### Provided text
-- start --

In both the Romans and Hebrews passages, the problem that is identified with the Mosaic Covenant is that those living under it could not keep it. The Law that demanded perfect obedience gave no power to the individual to do so. Paul's words in Romans 7 give an actual testimony of one who tried to live up to the standards of the Mosaic Law.
For we know that the law is spiritual: but I am carnal, sold under sin. v.15 For that which I do I allow not: for what I would, that do I not; but what I hate, that do I. v.16 If then I do that which I would not, I consent unto the law that it is good. v.17 Now then it is no more I that do it, but sin that dwelleth in me. v.18 For I know that in me (that is, in my flesh,) dwelleth no good thing: for to will is present with me; but how to perform that which is good I find not. v.19 For the good that I would I do not: but the evil which I would not, that I do. v.20 Now if I do that I would not, it is no more I that do it, but sin that dwelleth in me. v.21 I find then a law, that, when I would do good, evil is present with me. v.22 For I delight in the law of God after the inward man: v.23 But I see another law in my members, warring against the law of my mind, and bringing me into captivity to the law of sin which is in my members. v.24 O wretched man that I am! who shall deliver me from the body of this death? v.25 I thank God through Jesus Christ our Lord. So then with the mind I myself serve the law of God; but with the flesh the law of sin.
Paul desired to keep the Law in his mind, but could not find the ability to perform that which was good. The law of his mind was not powerful enough to overcome the law of sin that dwelt in him. When he desired to do good, he found himself committing sin. When he tried to stop sinning, he could not. He delighted in the law of God (v. 22), yet this delight could not keep him from giving into the sin nature within him. We are not talking about a man that had a haphazard attitude toward God's law. It was not that Paul did not try hard enough, but it was that it is not possible.

-- end --

### The tasks
A. Reproduce the wording of the provided text between "In both the" and "the Mosaic Law.", with both ends included.
B. Continue the provided text from where it stops.

### Raw data
-- start --

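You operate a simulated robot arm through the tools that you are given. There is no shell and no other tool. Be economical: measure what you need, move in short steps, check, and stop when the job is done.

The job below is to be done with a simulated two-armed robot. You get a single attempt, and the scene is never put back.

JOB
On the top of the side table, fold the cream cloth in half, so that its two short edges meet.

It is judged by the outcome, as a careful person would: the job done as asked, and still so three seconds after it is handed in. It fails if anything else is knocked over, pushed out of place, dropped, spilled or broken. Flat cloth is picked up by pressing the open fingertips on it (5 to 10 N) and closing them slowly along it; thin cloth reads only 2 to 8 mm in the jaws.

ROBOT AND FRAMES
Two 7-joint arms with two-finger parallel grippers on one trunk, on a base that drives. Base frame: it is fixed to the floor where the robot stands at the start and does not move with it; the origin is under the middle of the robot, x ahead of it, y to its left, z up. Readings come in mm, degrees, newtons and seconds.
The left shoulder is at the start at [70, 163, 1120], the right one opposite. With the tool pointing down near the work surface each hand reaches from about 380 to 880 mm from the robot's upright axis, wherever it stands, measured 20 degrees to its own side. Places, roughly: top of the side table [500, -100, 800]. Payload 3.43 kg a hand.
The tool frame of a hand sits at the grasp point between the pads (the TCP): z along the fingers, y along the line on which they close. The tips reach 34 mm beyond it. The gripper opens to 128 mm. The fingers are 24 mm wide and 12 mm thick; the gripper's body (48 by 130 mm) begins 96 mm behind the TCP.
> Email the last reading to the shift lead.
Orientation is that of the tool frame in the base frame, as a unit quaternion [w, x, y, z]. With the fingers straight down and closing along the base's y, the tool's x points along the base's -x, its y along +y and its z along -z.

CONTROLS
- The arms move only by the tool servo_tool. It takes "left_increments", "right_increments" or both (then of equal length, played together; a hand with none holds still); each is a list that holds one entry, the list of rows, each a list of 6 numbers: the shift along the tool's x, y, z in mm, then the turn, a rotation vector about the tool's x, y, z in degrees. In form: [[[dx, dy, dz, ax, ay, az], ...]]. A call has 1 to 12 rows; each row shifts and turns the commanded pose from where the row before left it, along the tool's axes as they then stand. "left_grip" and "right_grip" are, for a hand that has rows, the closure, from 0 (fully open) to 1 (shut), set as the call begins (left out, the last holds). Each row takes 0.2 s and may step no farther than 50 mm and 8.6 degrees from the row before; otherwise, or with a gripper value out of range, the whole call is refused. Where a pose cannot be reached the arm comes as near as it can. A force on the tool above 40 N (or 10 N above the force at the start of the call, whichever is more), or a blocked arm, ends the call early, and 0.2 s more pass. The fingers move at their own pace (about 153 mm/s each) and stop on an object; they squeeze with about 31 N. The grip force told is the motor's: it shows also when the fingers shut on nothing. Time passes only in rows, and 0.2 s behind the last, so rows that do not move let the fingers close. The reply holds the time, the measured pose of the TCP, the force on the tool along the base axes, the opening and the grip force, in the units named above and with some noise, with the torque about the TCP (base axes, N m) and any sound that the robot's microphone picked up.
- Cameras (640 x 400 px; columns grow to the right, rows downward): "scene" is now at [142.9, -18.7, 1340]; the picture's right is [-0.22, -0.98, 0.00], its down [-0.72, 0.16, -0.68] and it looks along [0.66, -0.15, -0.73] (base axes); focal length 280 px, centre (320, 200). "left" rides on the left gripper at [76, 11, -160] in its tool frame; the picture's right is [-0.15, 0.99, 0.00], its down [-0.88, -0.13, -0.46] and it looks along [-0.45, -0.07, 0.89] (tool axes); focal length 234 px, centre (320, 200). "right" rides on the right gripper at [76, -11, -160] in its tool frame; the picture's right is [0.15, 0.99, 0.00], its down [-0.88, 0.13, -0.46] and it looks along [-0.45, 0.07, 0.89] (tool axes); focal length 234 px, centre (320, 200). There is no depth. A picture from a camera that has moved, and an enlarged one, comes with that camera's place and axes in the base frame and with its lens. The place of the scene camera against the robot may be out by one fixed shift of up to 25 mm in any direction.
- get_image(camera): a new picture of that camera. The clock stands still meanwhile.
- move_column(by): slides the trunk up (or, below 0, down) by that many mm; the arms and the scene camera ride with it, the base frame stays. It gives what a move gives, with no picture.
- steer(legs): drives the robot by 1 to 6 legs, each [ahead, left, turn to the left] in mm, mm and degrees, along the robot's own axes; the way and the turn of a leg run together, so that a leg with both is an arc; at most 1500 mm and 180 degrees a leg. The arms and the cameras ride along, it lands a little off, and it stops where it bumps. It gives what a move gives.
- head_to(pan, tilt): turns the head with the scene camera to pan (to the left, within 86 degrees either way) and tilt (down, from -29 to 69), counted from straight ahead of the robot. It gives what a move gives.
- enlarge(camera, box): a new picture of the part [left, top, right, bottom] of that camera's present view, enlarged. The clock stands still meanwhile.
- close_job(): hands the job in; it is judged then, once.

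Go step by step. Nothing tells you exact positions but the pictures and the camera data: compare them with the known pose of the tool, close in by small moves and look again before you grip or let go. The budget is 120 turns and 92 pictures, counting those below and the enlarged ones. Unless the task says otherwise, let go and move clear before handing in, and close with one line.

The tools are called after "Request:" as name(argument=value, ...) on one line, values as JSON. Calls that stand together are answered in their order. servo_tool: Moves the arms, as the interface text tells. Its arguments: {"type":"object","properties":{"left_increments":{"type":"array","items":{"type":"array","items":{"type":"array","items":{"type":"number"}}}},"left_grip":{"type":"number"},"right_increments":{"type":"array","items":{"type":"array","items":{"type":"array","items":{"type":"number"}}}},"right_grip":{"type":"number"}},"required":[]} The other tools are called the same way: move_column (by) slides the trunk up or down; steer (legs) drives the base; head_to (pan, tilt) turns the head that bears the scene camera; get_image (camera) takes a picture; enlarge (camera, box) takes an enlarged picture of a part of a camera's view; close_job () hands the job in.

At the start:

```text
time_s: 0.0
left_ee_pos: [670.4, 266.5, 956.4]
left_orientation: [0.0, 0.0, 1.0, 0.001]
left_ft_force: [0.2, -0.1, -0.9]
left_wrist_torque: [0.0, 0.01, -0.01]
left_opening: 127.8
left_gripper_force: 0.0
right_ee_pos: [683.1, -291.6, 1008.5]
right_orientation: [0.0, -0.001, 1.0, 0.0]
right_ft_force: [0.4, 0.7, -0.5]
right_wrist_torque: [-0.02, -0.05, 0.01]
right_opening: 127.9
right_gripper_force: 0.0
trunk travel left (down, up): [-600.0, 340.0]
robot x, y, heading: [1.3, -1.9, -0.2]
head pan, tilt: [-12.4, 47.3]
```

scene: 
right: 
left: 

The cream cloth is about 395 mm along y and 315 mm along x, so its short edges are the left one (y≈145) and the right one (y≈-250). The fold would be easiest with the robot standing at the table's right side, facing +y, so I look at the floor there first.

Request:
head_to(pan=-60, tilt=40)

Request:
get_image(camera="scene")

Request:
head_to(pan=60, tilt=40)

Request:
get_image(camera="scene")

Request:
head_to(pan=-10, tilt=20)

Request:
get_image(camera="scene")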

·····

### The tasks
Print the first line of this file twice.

-- end --

### Responses
A.
In both the Romans and Hebrews passages, the problem that is identified with the Mosaic Covenant is that those living under it could not keep it. The Law that demanded perfect obedience gave no power to the individual to do so. Paul's words in Romans 7 give an actual testimony of one who tried to live up to the standards of the Mosaic Law.

B.
Paul did not leave off with this hopeless testimony, but continued on to speak of his victory over these struggles through Jesus Christ. What Paul could not do when relying upon his own desires, works, and abilities, he could do when relying upon Jesus Christ. He continued to say:
There is therefore now no condemnation to them which are in Christ Jesus, who walk not after the flesh, but after the Spirit. For the law of the Spirit of life in Christ Jesus hath made me free from the law of sin and death. For what the law could not do, in that it was weak through the flesh, God sending his own Son in the likeness of sinful flesh, and for sin, condemned sin in the flesh: That the righteousness of the law might be fulfilled in us, who walk not after the flesh, but after the Spirit (Romans 8:1-3).
The Law did not give the ability to fulfill the desires of the mind to do good. This is why it had to be superseded by the New Covenant. Only the New Covenant gives the believer both the desire and the ability to obey God's law, and to carry out the desires of the mind to do good. In Philippians 2:13 Paul said that "it is God which worketh in you both to will [desire] and to do [ability] of his good pleasure." This is in stark contrast to Paul's plight in Romans 7:18, where he said he could not find the ability to perform that which is good.
The point the author of Hebrews made in 8:7-10, which I quoted earlier, had to do with this very subject. It was because Israel could not keep Yahweh's covenant that He decided to make a new covenant with them. The prophecy quoted by the author, found in Jeremiah 31:31-34, demonstrates that the reason God needed to make a new covenant with the Israelites was because they could not keep the Mosaic Covenant. Jeremiah prophesied:
Behold, the days come, saith the LORD, that I will make a new covenant with the house of Israel, and with the house of Judah: Not according to the covenant that I made with their fathers in the day that I took them by the hand to bring them out of the land of Egypt; which my covenant they brake...: But this shall be the covenant that I will make with the house of Israel; After those days, saith the LORD, I will put my law in their inward parts, and write it in their hearts.... And they shall teach no more every man his neighbour, and every man his brother, saying, Know the LORD: for they shall all know me, from the least of them unto the greatest of them, saith the LORD: for I will forgive their iniquity, and I will remember their sin no more (31:31-33 emphasis mine).
This new covenant was going to take the law of God which was external to the individual, and make it internal. Whereas before one had no internal ability to keep the external law written on tables of stone, in the New Covenant that same individual would have an inner ability to keep God's law, seeing that it was now engraved on his heart.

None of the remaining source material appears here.